2016 Precursor Predictions: Motion Picture Sound Editors

The Motion Picture Sound Editors were the stragglers of the guild nominations announcements, but they are right in the thick of handing out awards. With so many categories, they have plenty of chances to match the Oscar winner, so their selections may be intriguing.

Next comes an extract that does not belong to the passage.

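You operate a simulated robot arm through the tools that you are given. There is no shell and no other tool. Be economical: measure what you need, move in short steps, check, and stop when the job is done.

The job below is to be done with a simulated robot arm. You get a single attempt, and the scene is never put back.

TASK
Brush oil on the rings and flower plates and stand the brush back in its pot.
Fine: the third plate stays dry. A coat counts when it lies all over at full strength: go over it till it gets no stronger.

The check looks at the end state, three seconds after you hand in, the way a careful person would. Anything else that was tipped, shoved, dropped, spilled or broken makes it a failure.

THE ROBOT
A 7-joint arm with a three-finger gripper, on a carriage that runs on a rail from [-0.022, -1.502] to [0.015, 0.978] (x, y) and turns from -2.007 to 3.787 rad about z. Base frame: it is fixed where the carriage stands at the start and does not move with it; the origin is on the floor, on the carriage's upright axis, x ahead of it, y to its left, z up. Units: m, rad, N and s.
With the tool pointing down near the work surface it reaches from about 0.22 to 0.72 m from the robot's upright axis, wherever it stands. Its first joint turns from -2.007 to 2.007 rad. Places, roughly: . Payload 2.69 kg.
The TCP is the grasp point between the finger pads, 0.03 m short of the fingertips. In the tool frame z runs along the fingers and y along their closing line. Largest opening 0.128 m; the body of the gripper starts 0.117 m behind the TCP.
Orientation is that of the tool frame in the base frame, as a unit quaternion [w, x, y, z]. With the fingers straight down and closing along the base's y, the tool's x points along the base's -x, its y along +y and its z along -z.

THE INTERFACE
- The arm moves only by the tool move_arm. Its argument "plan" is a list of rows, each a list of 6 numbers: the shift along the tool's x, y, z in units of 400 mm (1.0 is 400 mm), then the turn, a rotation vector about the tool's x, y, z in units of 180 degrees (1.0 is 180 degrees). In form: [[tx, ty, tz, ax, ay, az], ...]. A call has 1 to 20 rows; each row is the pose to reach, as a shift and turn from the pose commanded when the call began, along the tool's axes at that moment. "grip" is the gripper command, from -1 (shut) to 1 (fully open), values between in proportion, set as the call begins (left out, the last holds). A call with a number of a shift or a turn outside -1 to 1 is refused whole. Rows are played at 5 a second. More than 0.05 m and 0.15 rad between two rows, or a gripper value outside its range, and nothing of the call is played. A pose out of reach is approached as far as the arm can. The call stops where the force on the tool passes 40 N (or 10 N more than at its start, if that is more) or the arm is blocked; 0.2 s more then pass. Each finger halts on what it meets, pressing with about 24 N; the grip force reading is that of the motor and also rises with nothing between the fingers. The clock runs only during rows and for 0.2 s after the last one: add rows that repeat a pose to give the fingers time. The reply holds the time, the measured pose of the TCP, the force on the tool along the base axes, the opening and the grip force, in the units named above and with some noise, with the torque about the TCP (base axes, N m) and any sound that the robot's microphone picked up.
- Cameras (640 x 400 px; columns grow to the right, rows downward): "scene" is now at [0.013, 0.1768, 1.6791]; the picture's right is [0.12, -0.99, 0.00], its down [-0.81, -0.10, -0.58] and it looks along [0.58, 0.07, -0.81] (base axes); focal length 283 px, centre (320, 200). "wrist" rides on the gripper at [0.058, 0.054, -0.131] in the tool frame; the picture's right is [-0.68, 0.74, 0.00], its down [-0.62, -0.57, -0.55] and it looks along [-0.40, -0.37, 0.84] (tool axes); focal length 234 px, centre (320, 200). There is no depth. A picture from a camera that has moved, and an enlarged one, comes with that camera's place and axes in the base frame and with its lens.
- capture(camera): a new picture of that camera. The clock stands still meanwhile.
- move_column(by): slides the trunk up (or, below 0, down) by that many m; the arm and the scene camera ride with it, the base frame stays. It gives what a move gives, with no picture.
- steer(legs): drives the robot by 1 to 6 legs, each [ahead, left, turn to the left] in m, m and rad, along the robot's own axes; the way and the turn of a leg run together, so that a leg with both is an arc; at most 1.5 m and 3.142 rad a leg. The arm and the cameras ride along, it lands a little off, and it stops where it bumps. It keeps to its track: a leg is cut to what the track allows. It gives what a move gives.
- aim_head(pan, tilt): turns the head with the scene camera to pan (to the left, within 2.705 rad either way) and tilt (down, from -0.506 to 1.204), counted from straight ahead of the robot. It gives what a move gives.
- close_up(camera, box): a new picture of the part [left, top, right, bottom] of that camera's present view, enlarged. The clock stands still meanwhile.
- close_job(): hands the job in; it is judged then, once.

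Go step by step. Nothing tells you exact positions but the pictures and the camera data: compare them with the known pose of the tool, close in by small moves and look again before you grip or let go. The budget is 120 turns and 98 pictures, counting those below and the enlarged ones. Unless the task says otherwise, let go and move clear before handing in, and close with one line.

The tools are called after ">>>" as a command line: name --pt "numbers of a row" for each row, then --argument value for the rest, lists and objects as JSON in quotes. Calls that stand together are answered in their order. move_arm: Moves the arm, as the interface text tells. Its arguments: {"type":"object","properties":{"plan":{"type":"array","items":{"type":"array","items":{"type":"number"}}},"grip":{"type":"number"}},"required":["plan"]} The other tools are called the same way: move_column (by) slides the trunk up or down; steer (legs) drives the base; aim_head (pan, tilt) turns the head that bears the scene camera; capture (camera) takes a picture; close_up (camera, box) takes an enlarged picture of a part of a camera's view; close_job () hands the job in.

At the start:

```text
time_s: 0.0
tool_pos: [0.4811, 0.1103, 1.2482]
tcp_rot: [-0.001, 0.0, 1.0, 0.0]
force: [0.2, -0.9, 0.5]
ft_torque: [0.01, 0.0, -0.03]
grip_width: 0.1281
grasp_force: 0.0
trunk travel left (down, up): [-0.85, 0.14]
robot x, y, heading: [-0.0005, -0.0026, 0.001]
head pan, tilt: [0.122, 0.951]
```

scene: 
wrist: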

Best Sound Editing: Sound Effects and Foley in a Feature Film

Arrival (Tripp, RU:Peter)
Captain America: Civil War
Deepwater Horizon (RU:Wesley, RU:Thomas)
Doctor Strange
Hacksaw Ridge (Wesley, Peter, Thomas, RU:Tripp)
The Jungle Book
Rogue One

Wesley Lovell: Sound Effects and Foley, this is where the magic of sound creation happens. It’s this category that tends to favor the film with the most and most original sound effects. While all of them are strong entries, things may come down to potentially three films: war drama Hacksaw Ridge, explosion-heavy Deepwater Horizon, and alien sci-fi Arrival. I want to say Arrival will win simply because it was the film that had to create the most original effects, but this group loves war movies and the sheer volume of effects in Deepwater Horizon may be more likely. All three films are Oscar nominees, so one of them will likely win. However, it’s a neck-and-neck-and-neck race and my predictions are far from assured.
Peter J. Patrick: The obvious choice here is Hacksaw Ridge, unless they’re going for subtlety, in which case Arrival wins.
Tripp Burton: With no La La Land, this is between Oscar nominees Hacksaw Ridge and Arrival. I have no idea which will win, but I’ll guess the BAFTA-winning Arrival.
Thomas LaTourette: A case could be made for all of these, but I will go with Hacksaw Ridge.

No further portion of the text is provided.